Ray Sahelian is an MD and relatively well-known promoter of all sorts of herbal products and supplements for which there little or no evidence for efficacy, and a rather striking scarcity of evidence for safety. Though youtube seems to be his preferred marketing channel, Sahelian has written a number of books – peer review focusing on correlations between claim and reality, or the use of data is, shall we say, rather lax for such books, as supposed to real studies – on such supplements, including Mind Boosters, The Stevia Cookbook, Kava: The miracle antianxiety herb(if you buy into claims about something marketed as “miracle” anything you almost deserve what you get). His own products include the Physician Formulas line of nutritional supplements.
Sahelian appears to like to come across as a fairly reasonable guy, but he is also critical of anyone expressing skepticism toward Big Supplement, such as Quackwatch. Now, and in his response to Quackwatch Sahelian didn’t actually blame Quackwatch for being shills outright (unlike most conspiracy theorists criticized by Quackwatch) – he did try to poison the well just a little bit by wondering why Quackwatch isn’t writing critical articles about Big Pharma; i.e. Sahelian doesn’t like that Quackwatch is calling out the supplement industry and would rather see that they were writing about something else – indeed, if we wish to play the game, it is worth observing that Sahelian is proud of the fact that he “also consults and formulates products for vitamin companies”, whereas Quackwatch’s Stephen Barrett has no ties to Big Pharma. Sahelian also claims that Quackwatch is unbalanced because Barrett “often, if not the majority of the time, seems to point out the negative outcome of studies with supplements […] and rarely mentions the benefits they provide.” Which may, of course, be because the supplements in question don’t really provide any health benefits and reality has an anti-supplement bias. To Sahelian, however, the failure to present both sides, even when there is only one, is unscientific: “A true scientist takes a fair approach,” says Sahelian.
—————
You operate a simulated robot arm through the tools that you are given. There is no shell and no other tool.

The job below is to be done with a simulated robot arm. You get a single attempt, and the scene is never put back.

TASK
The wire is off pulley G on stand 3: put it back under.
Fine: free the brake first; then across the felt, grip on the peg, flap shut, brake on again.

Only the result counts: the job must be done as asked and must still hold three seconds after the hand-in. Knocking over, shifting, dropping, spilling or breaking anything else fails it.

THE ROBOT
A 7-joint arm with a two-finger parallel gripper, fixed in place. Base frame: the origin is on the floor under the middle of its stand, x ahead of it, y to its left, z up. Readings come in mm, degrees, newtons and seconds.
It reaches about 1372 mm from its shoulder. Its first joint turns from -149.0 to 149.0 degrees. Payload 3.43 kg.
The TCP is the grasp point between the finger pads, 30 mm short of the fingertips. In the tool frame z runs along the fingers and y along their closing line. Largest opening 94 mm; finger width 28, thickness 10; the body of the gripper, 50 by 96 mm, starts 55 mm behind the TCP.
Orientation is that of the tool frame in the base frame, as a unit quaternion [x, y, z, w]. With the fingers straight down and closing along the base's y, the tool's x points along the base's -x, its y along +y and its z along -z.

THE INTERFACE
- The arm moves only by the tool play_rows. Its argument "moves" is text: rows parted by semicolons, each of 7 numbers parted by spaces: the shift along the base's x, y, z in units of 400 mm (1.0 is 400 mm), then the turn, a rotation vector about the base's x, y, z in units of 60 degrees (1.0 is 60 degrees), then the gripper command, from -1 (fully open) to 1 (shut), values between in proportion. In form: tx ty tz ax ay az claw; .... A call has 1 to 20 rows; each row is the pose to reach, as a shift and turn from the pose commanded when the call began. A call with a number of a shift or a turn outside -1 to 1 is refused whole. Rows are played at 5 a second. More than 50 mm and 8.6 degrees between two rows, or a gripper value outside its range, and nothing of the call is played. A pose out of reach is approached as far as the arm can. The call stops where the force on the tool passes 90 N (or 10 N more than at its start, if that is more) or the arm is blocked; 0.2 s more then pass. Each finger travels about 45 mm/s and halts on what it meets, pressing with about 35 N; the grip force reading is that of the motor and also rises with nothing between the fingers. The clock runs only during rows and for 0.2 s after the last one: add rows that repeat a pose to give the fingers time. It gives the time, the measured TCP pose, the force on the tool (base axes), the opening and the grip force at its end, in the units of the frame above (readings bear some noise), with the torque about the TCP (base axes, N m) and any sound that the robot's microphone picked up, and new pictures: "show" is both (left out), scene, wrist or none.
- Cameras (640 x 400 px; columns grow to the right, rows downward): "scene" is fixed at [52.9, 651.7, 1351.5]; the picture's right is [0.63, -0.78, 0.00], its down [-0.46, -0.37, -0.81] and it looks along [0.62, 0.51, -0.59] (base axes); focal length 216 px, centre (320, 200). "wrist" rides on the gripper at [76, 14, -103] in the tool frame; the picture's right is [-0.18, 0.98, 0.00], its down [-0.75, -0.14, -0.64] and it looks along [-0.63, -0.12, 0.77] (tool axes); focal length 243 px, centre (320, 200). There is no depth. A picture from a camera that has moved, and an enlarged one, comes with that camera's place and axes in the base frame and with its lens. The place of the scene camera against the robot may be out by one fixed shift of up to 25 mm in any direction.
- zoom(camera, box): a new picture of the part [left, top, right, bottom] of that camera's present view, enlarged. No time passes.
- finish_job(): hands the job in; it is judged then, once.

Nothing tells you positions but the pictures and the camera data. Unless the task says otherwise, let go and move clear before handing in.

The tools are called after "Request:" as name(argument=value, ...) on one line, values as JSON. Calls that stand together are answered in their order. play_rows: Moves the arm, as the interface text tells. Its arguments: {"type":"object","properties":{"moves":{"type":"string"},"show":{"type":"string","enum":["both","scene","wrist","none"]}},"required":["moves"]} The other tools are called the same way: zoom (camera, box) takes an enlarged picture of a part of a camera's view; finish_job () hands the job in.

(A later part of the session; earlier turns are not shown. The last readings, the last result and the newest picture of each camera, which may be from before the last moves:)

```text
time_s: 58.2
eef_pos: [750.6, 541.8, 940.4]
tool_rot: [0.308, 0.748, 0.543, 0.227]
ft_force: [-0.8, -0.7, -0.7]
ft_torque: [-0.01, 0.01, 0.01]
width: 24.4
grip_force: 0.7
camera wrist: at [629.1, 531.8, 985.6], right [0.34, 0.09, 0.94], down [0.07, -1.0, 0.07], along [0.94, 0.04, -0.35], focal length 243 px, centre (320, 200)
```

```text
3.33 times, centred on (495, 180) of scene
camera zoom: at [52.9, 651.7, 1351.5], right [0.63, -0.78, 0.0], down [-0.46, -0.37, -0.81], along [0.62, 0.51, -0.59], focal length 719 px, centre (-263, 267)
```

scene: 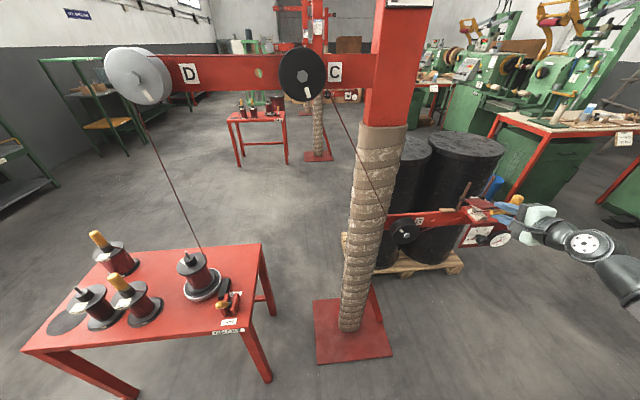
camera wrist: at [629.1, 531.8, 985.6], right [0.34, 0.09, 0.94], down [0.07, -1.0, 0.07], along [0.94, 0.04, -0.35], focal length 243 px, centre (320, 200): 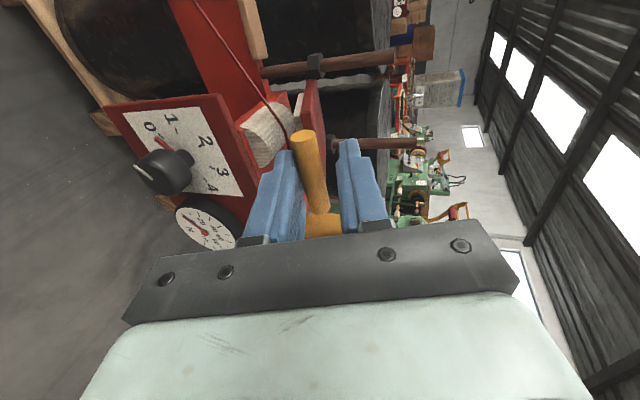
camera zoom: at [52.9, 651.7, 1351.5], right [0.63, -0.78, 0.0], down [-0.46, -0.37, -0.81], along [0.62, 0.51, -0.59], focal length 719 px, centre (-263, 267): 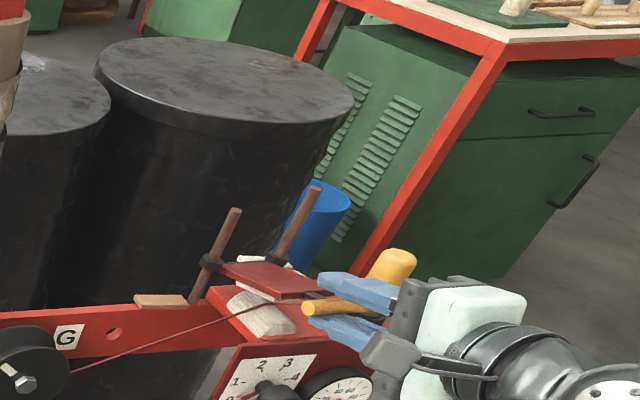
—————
We suspect he doesn’t really have the faintest clue how science works, which would actually explain a bit of his behavior.
Moreover, according to Sahelian, Barrett’s criticism of supplements is hollow since “[d]oes he take any supplements himself to learn firsthand how they work? […] Anyone who comments about supplements and has not taken them, or has not had feedback for several years from hundreds or thousands of patients, does not have a full understanding of how they work or what benefit or side effects they have.” Or put differently: anecdotes, personal experience and motivated reasoning trump carefully conducted, controlled studies, always.
Sahelian’s website pushes more or less any herbal supplement and natural cure you could imagine – yes, Sahelian does nominally warn readers about the fallacy of appeals to nature, but those are just words; the warning has certainly had no impact on the advice he himself provides. His claims are otherwise backed up mostly by anecdotes, though there is a smattering of appeals to ancient wisdom in there as well.
Diagnosis: Though he likes to promote himself as “moderate”, there is little in Ray Sahelian’s advice or writings to distinguish him from Gary Null, apart from the tone and the rhetoric. We recommend maintaining a safe distance.